◎17日、東久邇宮殿下参内、閣員名簿を捧呈
極東軍事裁判研究会編『木戸日記――木戸被告人宣誓供述書全文――』(平和書房、一九四七年一一月)に拠って、七十六年前の今ごろを振り返っている。本日は、その一〇回目(最後)。
三二〇 東久邇宮殿下に大命降下 昭和二十年八月の翌十六日午前十時陛下は東久邇宮〔稔彦王〕殿下を御召になりました。殿下は参内被遊、組閣の大閣の汰命を拝受したのでありました。近衛公も十時半に来庁せられ、殿下より近衛公に対して入閣の御依頼がありました。近衛公は御受けして直ちに殿下の御相談相手になられたのでありました。私の其の日の日記は次の如く述べてあります。
昭和二十年八月十六日
「午前八時半大金次官ノ来室ヲ求メ殿下御組閣ニツキ部屋等ノ打合セヲナス。九時四十分東久邇宮殿下御参内。十時ヨリ十時五分迄拝謁(御文庫)十時十分殿下組閣ノ大命ヲ拝受被遊〈アソバサル〉。十時半近衛公来庁。殿下ヨリ入閣ノ御依頼アリ。御受ケシ直ニ御相談相手トナル。大綱ノ決セラレタル処赤坂離宮ノ一部(東側)拝借。組閣本部トセラル。
一時五十分ヨリ二時十五分迄拝謁。四時若槻〔礼次郎〕男来室面談。
九時五分ヨリ二時十五分迄御文庫ニテ拝謁。組閣ノ経過ヲ言上ス。
今暁三時頃六、七名の者和田の宅へ来りしと。中々不穏なり。」
三二一 東久邇宮内閣成立 翌昭和二十年八月十七日午前十一時東久邇宮殿下御参内せられました、閣員名簿を捧呈し、直ちに御嘉納あらせられました。此日平和への第一歩として東久邇宮内閣は発足したのでありました。同日附私の日記は次の如く記載してあります。
昭和二十年八月十七日
「余ハ官舎ニ至ル。数日前鶴子等引越シ来ルナリ。入浴等セル中ニ役所ヨリ電話ニテ水戸ヨリ二百名程ノ兵ガ上京シ不穏ナル故帰庁セヨトノコトナリシ故四時帰庁ス。四時半東郷〔茂徳〕外相来室面談。五時大谷警察部長来室面談。」
三二二 戦争終結と陛下 私は以上説述したる如き経緯に依つて戦争を終結するに至つたのでありましたが、斯如く大した混乱らしい混乱もなく、此大戦争を終結し得たことは、実に世界に未だ其例を見ないところであります。

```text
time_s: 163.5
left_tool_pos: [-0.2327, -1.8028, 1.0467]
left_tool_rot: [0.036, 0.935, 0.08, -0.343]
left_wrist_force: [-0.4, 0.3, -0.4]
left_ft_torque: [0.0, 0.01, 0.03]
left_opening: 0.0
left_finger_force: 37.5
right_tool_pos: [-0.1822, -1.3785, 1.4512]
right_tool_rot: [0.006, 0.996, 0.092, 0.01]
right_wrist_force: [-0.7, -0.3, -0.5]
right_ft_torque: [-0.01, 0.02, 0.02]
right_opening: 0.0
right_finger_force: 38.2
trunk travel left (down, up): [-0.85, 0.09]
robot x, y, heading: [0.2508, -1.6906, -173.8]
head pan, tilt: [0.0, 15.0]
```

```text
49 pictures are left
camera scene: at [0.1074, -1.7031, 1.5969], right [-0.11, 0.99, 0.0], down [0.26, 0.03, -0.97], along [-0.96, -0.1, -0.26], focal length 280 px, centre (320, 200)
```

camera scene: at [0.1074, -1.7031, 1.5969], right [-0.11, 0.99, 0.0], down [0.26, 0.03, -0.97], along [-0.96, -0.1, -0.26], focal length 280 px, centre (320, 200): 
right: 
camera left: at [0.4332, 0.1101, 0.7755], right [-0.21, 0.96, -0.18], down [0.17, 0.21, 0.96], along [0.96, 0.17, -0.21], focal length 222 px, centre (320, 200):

然し之は一つに〈イツニ〉陛下の御力に依つて為されたと云ふ外はないと私は考へるのであります。 此点に就て実は戦勢の思はしくない実情が漸次国民の間に知れ渡つて来た頃から識者の間には陛下の側近を強化せよとか、内大臣府を強化せよとかの論が大部強くなつて、態々〈ワザワザ〉私を説きに来られた人もありました。何れも戦局の前途を憂へて陛下を御輔弼〈ホヒツ〉申上げて、善処を願ひ度いと云ふことが其狙ひ処であることは私には能く判りましたし、又其必要もありましたが、私は最後の段階に於ては陛下の御力に依つて解決する外はないと確く信じて居りました。
それには予め多くの重臣達を側近に配する時は、結局是等の人の工作と誤解せられ、折角の陛下の御苦心を水泡に帰し、国内の闘争となる可能性が大きいと私は考へたのでありました。私は是等の説は採用しないで二、三人の人以外には私の心持ちは話さず沈黙を守り通したのでありました。其為め私は随分非難攻撃を受けましたが、最後には真に陛下の御力となりましたことを如実に示すことを得ました。
従つて混乱を見ずに済みました事は誠に天佑とも言ふべく、私の苦心も亦報ひられたと思ふのであります。
三二三 本土決戦廻避の満足 斯くて私としては此間に処して聊か〈イササカ〉なりとも御奉公することを得て約二千万の無辜〈ムコ〉の国民を救ひ、又本土決戦に依り何十万かの米兵の死傷を出さしめずに済んだことは私自からひそかに満足する処であります。
文中、「大金次官」とは、大金益次郎(おおがね・ますじろう)宮内次官のこと。「鶴子」というのは、木戸幸一の妻・ツルのことであろう。「大谷警察部長」については、不詳。
木戸幸一の『木戸日記――木戸被告人宣誓供述書全文――』は、このあと、「結論」(三二四~三二六)に入るが、その紹介は、割愛する。